### Exercise task
Extract each line of the records below that contains the word "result".

====

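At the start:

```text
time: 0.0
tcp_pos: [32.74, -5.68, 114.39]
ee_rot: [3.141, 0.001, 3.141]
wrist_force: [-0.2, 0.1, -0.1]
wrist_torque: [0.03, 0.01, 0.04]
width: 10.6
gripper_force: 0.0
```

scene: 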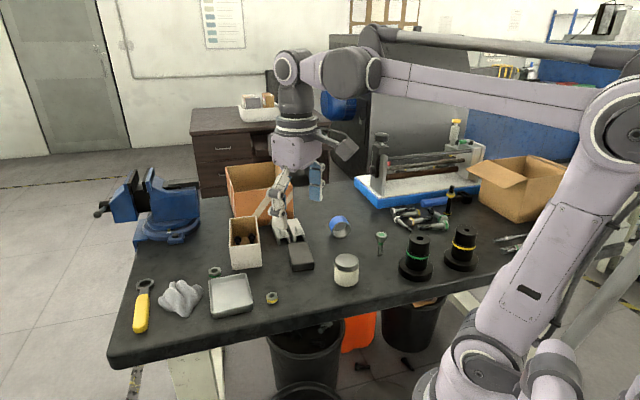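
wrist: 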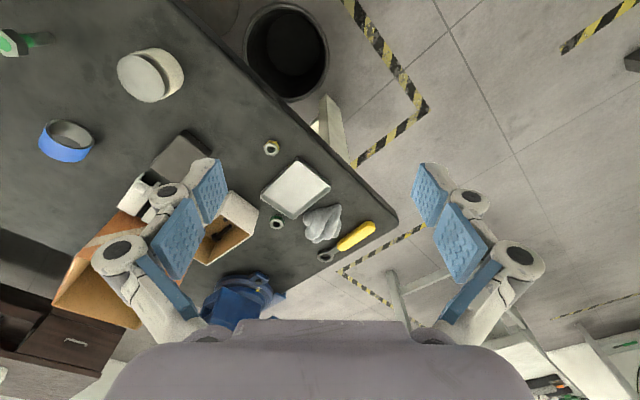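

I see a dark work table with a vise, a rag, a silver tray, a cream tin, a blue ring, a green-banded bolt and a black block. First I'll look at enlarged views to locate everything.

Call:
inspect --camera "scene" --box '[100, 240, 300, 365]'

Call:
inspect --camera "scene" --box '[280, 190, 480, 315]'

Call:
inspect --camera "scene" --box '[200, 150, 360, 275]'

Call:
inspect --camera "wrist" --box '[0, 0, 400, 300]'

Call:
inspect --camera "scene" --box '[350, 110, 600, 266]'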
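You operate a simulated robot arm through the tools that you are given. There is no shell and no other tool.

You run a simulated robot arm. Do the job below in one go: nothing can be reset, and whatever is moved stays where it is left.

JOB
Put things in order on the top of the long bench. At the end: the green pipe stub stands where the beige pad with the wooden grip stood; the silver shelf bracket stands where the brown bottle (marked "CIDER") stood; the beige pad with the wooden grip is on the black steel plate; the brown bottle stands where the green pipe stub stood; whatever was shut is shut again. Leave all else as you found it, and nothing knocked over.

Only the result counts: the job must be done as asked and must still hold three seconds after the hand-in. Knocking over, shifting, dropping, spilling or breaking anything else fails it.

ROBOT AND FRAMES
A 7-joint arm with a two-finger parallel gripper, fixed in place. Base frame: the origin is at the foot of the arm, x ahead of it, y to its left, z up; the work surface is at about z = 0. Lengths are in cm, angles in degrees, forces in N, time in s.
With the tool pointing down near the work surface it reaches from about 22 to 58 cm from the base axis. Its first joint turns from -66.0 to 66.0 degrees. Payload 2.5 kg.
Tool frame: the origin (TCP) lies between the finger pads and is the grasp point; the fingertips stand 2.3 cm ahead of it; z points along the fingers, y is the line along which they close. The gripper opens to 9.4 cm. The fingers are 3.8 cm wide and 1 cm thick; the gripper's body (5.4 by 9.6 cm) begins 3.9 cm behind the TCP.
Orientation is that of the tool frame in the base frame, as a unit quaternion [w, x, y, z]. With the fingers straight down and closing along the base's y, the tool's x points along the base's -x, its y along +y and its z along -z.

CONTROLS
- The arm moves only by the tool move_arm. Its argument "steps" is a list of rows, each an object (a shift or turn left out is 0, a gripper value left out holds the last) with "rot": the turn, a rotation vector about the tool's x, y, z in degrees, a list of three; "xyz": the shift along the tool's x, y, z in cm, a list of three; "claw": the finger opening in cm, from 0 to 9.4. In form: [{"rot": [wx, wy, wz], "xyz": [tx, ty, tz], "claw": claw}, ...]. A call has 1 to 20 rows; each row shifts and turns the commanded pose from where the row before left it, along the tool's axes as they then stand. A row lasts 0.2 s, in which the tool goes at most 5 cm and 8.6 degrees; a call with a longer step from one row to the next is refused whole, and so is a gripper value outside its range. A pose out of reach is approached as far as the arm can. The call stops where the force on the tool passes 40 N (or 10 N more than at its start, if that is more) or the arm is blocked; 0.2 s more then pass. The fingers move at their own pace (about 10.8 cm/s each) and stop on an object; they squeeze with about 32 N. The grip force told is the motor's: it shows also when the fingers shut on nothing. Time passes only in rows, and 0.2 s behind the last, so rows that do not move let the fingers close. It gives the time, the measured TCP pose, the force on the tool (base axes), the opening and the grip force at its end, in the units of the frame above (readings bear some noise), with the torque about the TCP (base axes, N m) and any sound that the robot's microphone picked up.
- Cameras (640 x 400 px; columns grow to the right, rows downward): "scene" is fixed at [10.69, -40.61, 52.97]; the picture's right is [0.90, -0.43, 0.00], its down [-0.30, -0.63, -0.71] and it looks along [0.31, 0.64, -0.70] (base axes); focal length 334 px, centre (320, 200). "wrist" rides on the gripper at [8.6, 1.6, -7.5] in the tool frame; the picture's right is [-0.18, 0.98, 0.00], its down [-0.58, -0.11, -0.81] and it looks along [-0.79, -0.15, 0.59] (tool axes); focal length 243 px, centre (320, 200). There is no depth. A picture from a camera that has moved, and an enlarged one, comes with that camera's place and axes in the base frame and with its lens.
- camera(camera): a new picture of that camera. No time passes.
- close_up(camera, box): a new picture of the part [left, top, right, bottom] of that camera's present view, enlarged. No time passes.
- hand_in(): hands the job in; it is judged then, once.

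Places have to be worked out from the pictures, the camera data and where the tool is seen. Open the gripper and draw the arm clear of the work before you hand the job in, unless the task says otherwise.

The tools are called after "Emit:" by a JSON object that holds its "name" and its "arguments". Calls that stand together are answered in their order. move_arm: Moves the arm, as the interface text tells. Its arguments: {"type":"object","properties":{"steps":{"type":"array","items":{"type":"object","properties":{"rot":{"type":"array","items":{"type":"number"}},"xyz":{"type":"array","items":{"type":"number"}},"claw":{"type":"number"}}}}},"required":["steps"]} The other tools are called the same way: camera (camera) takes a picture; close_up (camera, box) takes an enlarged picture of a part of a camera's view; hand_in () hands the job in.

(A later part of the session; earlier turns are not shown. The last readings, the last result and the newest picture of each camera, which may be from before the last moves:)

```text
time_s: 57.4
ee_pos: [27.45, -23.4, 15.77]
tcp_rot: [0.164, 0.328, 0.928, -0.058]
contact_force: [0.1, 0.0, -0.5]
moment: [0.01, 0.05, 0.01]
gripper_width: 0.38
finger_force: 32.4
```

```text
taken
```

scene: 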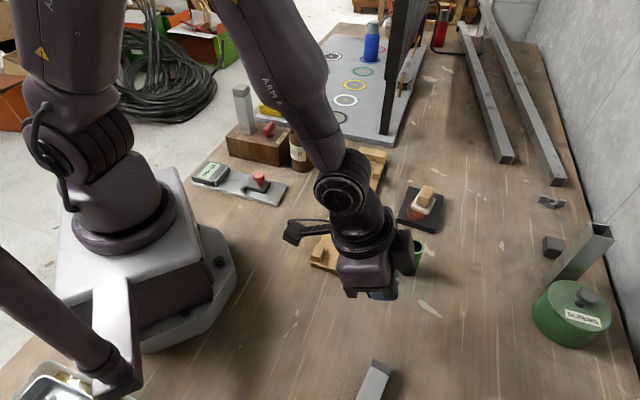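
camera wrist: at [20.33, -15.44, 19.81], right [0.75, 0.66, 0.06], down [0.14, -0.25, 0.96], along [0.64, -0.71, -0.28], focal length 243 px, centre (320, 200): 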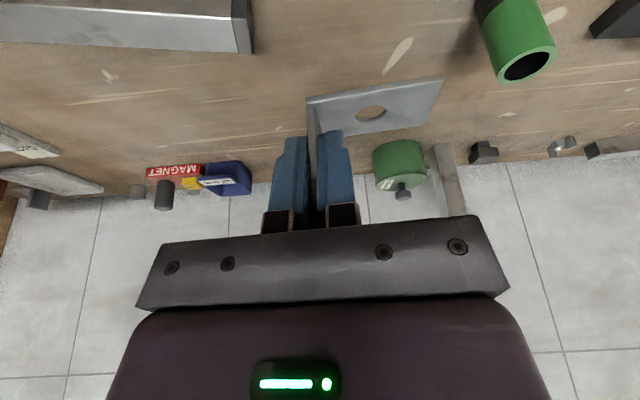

====

### Expected output
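Only the result counts: the job must be done as asked and must still hold three seconds after the hand-in. Knocking over, shifting, dropping, spilling or breaking anything else fails it.
(A later part of the session; earlier turns are not shown. The last readings, the last result and the newest picture of each camera, which may be from before the last moves:)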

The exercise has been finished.